**WORK REQUIRED:**
Copy out the complete listing, word for word.

· · ·

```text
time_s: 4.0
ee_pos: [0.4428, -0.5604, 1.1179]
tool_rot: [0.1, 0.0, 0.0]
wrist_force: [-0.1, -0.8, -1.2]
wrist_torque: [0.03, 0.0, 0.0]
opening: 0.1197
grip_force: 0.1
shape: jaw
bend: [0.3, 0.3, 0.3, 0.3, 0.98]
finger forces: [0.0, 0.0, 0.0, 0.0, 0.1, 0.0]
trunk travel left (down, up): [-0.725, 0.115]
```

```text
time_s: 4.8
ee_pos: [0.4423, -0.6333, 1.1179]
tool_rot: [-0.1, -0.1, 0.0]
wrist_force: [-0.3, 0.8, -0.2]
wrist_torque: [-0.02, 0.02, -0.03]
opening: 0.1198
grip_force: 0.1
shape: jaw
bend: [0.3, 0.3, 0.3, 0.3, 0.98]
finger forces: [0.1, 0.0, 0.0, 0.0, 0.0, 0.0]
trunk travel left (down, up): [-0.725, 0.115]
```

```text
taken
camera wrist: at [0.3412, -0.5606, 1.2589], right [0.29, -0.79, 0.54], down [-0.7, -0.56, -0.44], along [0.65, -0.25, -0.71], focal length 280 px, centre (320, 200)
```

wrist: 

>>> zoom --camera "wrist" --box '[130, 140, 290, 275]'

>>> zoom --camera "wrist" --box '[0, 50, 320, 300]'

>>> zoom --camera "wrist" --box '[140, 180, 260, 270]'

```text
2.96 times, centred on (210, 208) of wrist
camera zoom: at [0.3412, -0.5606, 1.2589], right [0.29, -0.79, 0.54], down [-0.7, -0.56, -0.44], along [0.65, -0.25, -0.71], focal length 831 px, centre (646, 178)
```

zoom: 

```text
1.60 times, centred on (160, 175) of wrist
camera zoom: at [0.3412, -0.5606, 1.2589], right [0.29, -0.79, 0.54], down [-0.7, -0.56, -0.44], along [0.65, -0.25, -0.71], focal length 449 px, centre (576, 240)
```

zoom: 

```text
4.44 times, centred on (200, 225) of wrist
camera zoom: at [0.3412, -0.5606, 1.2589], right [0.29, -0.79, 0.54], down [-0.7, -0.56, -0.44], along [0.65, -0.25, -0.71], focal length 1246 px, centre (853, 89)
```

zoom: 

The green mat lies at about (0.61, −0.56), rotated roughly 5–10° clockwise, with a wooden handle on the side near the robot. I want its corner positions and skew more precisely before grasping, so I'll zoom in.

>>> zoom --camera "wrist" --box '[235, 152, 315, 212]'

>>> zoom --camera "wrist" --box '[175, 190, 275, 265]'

· · ·

**SOLUTION:**
```text
time_s: 4.0
ee_pos: [0.4428, -0.5604, 1.1179]
tool_rot: [0.1, 0.0, 0.0]
wrist_force: [-0.1, -0.8, -1.2]
wrist_torque: [0.03, 0.0, 0.0]
opening: 0.1197
grip_force: 0.1
shape: jaw
bend: [0.3, 0.3, 0.3, 0.3, 0.98]
finger forces: [0.0, 0.0, 0.0, 0.0, 0.1, 0.0]
trunk travel left (down, up): [-0.725, 0.115]
```

```text
time_s: 4.8
ee_pos: [0.4423, -0.6333, 1.1179]
tool_rot: [-0.1, -0.1, 0.0]
wrist_force: [-0.3, 0.8, -0.2]
wrist_torque: [-0.02, 0.02, -0.03]
opening: 0.1198
grip_force: 0.1
shape: jaw
bend: [0.3, 0.3, 0.3, 0.3, 0.98]
finger forces: [0.1, 0.0, 0.0, 0.0, 0.0, 0.0]
trunk travel left (down, up): [-0.725, 0.115]
```

```text
taken
camera wrist: at [0.3412, -0.5606, 1.2589], right [0.29, -0.79, 0.54], down [-0.7, -0.56, -0.44], along [0.65, -0.25, -0.71], focal length 280 px, centre (320, 200)
```

wrist: 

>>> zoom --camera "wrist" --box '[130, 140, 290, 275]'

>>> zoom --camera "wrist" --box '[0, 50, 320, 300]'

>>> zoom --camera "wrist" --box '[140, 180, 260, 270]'

```text
2.96 times, centred on (210, 208) of wrist
camera zoom: at [0.3412, -0.5606, 1.2589], right [0.29, -0.79, 0.54], down [-0.7, -0.56, -0.44], along [0.65, -0.25, -0.71], focal length 831 px, centre (646, 178)
```

zoom: 

```text
1.60 times, centred on (160, 175) of wrist
camera zoom: at [0.3412, -0.5606, 1.2589], right [0.29, -0.79, 0.54], down [-0.7, -0.56, -0.44], along [0.65, -0.25, -0.71], focal length 449 px, centre (576, 240)
```

zoom: 

```text
4.44 times, centred on (200, 225) of wrist
camera zoom: at [0.3412, -0.5606, 1.2589], right [0.29, -0.79, 0.54], down [-0.7, -0.56, -0.44], along [0.65, -0.25, -0.71], focal length 1246 px, centre (853, 89)
```

zoom: 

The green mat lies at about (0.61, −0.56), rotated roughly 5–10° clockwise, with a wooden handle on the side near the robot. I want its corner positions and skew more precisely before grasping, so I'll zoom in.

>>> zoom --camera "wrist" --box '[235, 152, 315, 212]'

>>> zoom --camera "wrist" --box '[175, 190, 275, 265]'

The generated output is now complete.